_Page extract_.
------------------------------

英文销售合同

时间:2024.4.21

Contract No

DATE:

ABC company, herein after referred to as "Buyer", in person of the General Director Mr. xxx, acting on the basis of the Statute, on the one hand, and “xy company”., hereinafter referred to as "Seller" in person of the General President Mr. xxx, acting on the basis of the Statute, on the other hand, hereinafter together referred to as "parties", have concluded the present contract (hereinafter - "Contract") as following:

1. Subject of Contract

1.1. Seller shall sell, but Buyer shall buy the bearings of Seller (hereinafter referred to as “Goods”). The assortment, prices, quantity and value of Goods lots shall be mentioned in the appropriate Specifications to the present Contract forming its integral part.

2. Base terms of delivery of Goods

2.1. Goods shall be delivered on terms CIF (Cost, Insurance and Freight) Odessa, Ukraine (INCOTERMS-2000), if another delivery basis for a separate Goods lot is not defined in the appropriate Specification.

2.2. Goods shall be delivered by truck, by sea or by another mean of transport.

2.3. Delivery time of a lot of Goods according to the delivery basis determined in point 2.1. of Contract is 135 (one hundred and thirty five) calendar days from the date of the opening of the letter of credit, mentioned in point 4.1. of Contract.

2.4. Delivery date of Goods is considered to be the date of Goods actual transfer and the submission of all the accompanying documents from the forwarding agent pointed by Seller to the forwarding agent pointed by Buyer at the place determined in the delivery basis of Goods in point 2.1. of Contract.

2.5. Goods insurance shall be carried by Seller according to the conditions corresponding to the class “A” (“all-risks insurance”) of the “Institute Cargo Clauses, Institute of London Underwriters”. The insurance amount shall make 110 (one hundred and ten) % of the Goods value mentioned in the Specification. Buyer shall be mentioned as the beneficiary in the insurance contract (insurance policy). Insurance payment shall be effected in the currency of Contract.

3. Amount of Contract

3.1. The total value of Contract is 1000000 (one million) USD.

3.2. The payment due to Contract shall be effected in the currency of Contract- USD.

4. Terms of payments

4.1. Buyer shall pay the lot of Goods in the form of the irrevocable documentary letter of credit (hereinafter referred to as “Letter of Credit”). Letter of Credit shall be open for the term of 135 (one hundred and thirty five) calendar days by the bank of Buyer (HVB Bank Ukraine), in favour of Seller during 15 (fifteen) banking days from the date of signing by Parties of the appropriate Specification and valid by payment with postponement.

4.2. The payment from Letter of Credit shall be effected against the set of duly issued documents submitted by Seller and specified in point 4.3. of the present Contract in 45 (forty five) calendar days from the date of the lot of Goods dispatch, but not later than Letter of Credit period of validity.

------------------------------

_Data_.
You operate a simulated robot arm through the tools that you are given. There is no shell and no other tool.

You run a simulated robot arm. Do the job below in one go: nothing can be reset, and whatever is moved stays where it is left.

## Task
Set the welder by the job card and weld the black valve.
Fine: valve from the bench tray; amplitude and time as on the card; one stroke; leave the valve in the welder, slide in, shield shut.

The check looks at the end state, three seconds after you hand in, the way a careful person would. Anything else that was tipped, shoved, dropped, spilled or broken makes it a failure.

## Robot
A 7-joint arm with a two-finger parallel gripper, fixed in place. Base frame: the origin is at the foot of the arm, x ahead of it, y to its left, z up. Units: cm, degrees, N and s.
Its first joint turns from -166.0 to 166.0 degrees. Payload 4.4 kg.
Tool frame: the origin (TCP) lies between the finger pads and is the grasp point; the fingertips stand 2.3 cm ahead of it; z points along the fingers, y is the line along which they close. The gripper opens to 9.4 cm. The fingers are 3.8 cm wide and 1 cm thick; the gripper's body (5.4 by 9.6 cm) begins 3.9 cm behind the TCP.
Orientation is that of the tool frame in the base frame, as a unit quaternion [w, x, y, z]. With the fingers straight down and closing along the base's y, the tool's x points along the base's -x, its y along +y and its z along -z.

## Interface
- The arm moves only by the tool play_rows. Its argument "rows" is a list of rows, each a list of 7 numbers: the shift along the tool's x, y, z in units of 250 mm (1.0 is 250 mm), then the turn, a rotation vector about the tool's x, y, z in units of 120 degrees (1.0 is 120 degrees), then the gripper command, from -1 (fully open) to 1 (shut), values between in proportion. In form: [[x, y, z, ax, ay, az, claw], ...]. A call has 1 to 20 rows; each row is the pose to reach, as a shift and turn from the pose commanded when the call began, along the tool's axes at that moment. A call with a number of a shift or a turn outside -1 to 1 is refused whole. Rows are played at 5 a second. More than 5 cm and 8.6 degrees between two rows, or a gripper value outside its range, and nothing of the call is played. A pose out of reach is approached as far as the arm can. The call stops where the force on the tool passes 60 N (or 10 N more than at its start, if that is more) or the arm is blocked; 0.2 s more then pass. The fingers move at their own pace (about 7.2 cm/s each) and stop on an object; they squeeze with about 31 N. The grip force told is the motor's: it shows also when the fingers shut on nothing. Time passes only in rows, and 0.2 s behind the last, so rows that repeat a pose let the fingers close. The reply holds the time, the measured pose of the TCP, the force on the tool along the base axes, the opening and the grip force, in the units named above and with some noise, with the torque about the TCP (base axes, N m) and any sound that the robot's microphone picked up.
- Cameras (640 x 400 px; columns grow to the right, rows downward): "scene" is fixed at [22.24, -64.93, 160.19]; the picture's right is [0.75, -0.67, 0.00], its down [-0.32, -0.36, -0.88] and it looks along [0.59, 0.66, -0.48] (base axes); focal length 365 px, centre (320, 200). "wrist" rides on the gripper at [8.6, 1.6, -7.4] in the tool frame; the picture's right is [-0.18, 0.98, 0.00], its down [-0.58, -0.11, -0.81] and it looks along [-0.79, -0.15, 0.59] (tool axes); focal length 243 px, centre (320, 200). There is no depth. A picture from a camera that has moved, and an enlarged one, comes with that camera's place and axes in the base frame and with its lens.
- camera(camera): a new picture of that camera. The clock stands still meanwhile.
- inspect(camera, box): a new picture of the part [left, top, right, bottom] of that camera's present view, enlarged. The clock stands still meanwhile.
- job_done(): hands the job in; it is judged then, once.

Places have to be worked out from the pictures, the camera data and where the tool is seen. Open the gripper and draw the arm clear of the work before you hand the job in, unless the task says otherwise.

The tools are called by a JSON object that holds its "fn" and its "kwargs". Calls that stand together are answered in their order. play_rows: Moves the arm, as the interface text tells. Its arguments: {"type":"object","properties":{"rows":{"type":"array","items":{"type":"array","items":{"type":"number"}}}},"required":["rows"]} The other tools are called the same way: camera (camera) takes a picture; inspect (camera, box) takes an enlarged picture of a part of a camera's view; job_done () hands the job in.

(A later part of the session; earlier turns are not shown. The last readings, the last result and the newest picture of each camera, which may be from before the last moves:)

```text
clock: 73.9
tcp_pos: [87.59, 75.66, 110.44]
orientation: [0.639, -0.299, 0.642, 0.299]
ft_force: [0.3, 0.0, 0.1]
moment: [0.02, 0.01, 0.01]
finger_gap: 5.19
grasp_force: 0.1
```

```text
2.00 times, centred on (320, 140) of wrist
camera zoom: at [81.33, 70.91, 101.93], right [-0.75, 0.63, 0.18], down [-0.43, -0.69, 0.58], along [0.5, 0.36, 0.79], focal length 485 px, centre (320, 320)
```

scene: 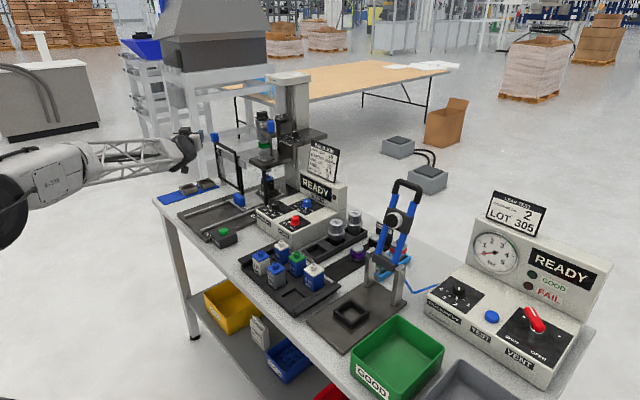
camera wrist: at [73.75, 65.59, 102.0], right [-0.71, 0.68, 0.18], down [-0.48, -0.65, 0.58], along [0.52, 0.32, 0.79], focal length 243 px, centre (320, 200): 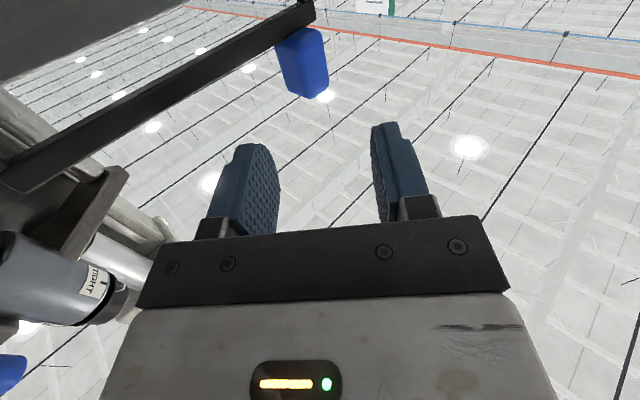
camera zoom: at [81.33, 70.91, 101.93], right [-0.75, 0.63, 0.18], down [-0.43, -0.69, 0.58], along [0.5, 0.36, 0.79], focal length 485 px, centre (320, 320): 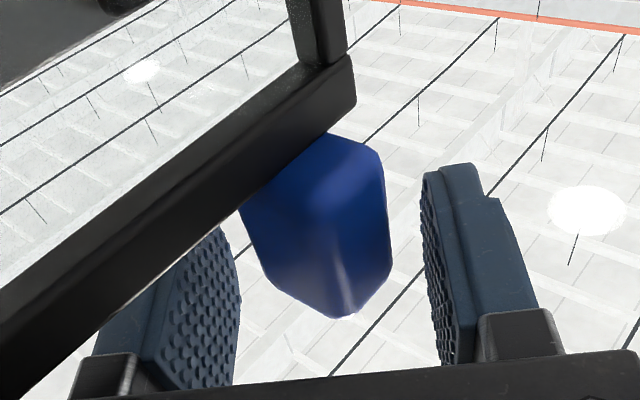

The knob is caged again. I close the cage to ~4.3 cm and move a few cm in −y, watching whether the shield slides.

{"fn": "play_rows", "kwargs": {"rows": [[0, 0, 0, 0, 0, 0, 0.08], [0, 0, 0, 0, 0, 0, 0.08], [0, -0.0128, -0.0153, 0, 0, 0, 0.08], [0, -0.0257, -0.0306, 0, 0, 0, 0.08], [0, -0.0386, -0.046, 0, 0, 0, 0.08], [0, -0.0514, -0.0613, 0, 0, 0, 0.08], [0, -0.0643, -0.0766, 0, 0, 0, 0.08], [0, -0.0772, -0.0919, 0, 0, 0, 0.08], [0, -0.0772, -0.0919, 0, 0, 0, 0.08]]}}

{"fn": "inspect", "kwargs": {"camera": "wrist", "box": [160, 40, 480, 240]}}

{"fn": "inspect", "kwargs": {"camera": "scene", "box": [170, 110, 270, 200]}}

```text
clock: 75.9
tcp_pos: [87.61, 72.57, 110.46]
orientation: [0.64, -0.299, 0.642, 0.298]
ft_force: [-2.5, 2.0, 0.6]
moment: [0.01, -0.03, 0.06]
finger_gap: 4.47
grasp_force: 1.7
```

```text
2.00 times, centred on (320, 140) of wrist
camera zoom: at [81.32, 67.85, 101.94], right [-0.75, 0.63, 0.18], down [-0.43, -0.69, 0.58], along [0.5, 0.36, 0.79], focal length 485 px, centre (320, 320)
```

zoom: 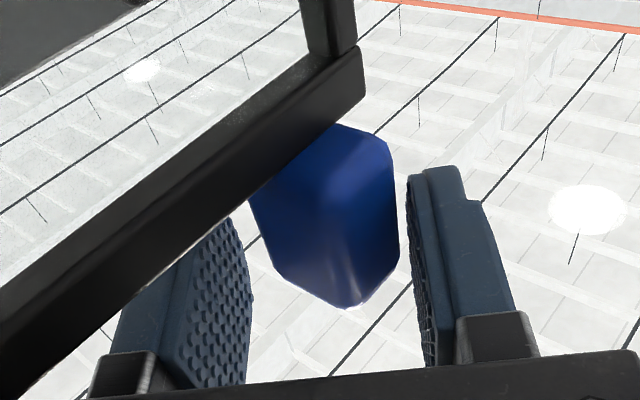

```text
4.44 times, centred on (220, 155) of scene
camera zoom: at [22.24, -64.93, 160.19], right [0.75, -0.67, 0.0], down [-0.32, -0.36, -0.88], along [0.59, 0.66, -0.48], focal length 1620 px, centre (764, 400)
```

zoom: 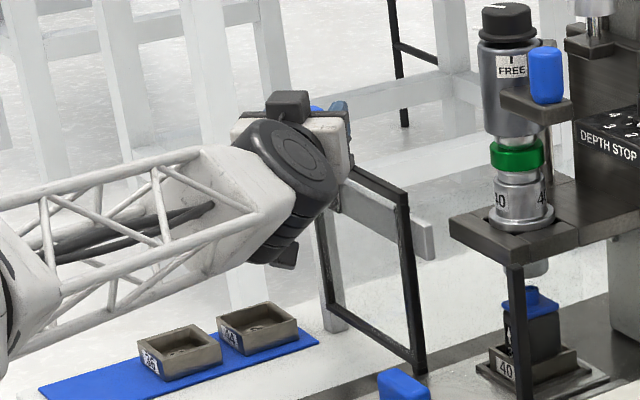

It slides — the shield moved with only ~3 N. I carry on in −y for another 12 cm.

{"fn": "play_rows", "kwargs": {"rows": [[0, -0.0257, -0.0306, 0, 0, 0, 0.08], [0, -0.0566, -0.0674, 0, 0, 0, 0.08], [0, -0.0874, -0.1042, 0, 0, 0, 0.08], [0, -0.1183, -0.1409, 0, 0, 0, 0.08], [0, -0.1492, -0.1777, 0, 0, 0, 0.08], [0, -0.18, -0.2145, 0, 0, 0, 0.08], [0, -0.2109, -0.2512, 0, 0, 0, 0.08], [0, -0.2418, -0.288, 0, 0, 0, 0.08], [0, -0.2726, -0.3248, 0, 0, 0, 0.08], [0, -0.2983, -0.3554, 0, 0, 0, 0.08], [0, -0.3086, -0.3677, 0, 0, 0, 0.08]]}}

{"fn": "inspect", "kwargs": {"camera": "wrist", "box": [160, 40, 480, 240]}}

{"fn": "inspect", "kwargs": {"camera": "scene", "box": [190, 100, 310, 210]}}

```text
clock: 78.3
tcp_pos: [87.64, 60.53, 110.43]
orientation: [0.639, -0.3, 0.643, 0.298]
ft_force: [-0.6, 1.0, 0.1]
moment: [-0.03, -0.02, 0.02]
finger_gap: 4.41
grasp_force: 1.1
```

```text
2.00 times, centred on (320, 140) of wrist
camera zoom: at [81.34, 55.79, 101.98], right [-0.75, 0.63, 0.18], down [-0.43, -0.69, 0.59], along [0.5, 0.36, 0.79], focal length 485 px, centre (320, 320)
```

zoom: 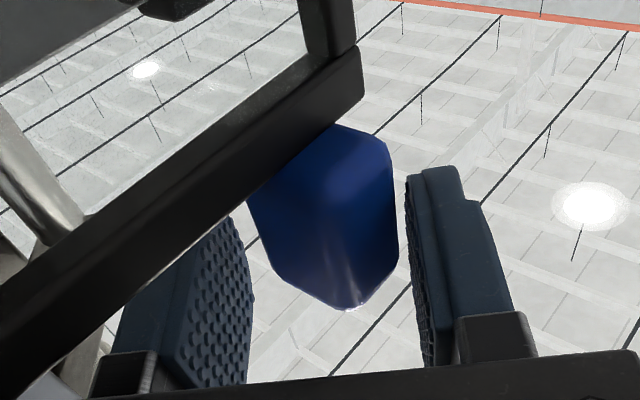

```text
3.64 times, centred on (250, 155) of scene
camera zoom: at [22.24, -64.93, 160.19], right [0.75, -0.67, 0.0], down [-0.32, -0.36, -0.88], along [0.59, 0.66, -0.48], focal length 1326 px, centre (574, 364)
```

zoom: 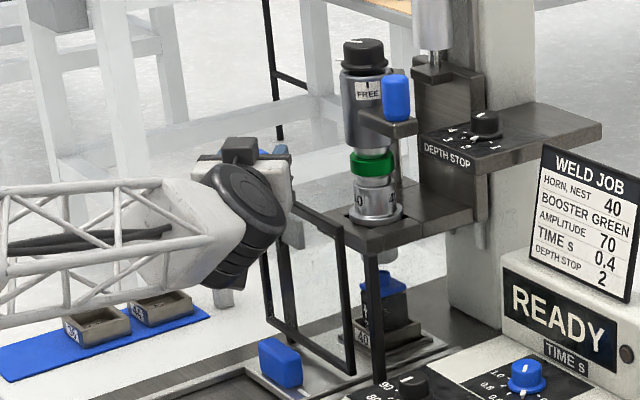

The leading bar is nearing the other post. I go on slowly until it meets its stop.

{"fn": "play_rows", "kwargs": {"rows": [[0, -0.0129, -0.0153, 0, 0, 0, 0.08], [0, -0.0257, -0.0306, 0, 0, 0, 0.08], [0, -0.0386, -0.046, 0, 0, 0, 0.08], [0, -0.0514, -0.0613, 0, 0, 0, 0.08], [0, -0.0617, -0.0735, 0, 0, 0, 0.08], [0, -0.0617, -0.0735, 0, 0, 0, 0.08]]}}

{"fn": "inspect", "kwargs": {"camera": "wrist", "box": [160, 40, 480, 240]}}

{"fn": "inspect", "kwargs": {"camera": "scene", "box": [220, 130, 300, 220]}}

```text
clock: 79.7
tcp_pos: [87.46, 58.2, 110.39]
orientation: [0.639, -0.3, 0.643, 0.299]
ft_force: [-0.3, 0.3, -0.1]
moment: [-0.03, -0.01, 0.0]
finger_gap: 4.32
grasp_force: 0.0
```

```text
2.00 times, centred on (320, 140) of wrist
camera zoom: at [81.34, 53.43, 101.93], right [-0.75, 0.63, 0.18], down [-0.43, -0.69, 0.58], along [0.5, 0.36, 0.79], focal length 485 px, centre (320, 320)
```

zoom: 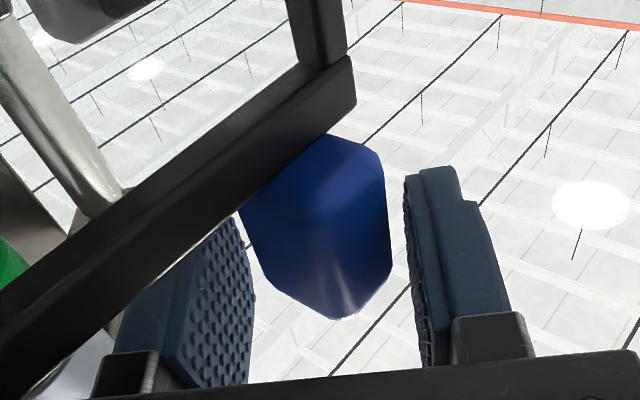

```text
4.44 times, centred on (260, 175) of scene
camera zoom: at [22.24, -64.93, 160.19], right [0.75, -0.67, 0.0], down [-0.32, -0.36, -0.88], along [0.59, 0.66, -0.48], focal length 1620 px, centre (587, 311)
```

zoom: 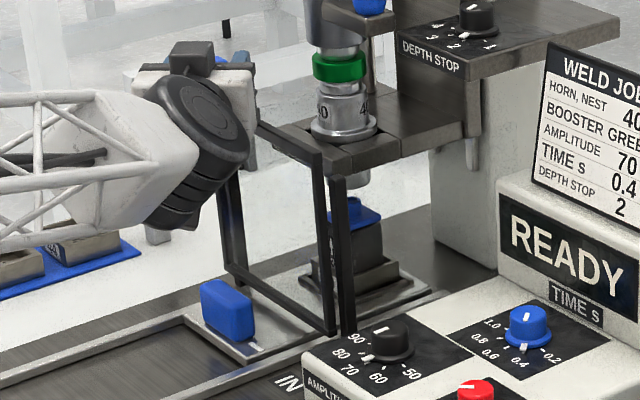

------------------------------

_Work to be completed_. Supply the part of the page extract that comes after its last sentence.

_Final result_.
4.3. The set of the documents necessary and sufficient to draw the money from Letter of Credit: - Commercial invoice (3 (three) originals, 3 (three) copies);- Complete set of Bill of Lading,

issued to the order of NOC International, Kharkiv, Ukraine, with indication in the column Notify – NOC International, Kharkiv, Ukraine, marked “freight prepaid” – 3 (three) originals and 3 (three) copies;- Certificate of origin, issued by China Council For The Promotion of International Trade (original);- Set of insurance policies in which Buyer is mentioned as the beneficiary (original).

4.4. The set of documents determined in point 4.3. of Contract shall be furnished to the Letter of Credit issuing bank during 40 (forty) calendar days from the date of dispatch, but within the validity period of Letter of Credit. Partial shipments and transshipments are allowed.

4.5. Buyer shall pay all the bank charges within the territory of Ukraine and the Seller shall pay all the bank charges outside the Ukrainian territory.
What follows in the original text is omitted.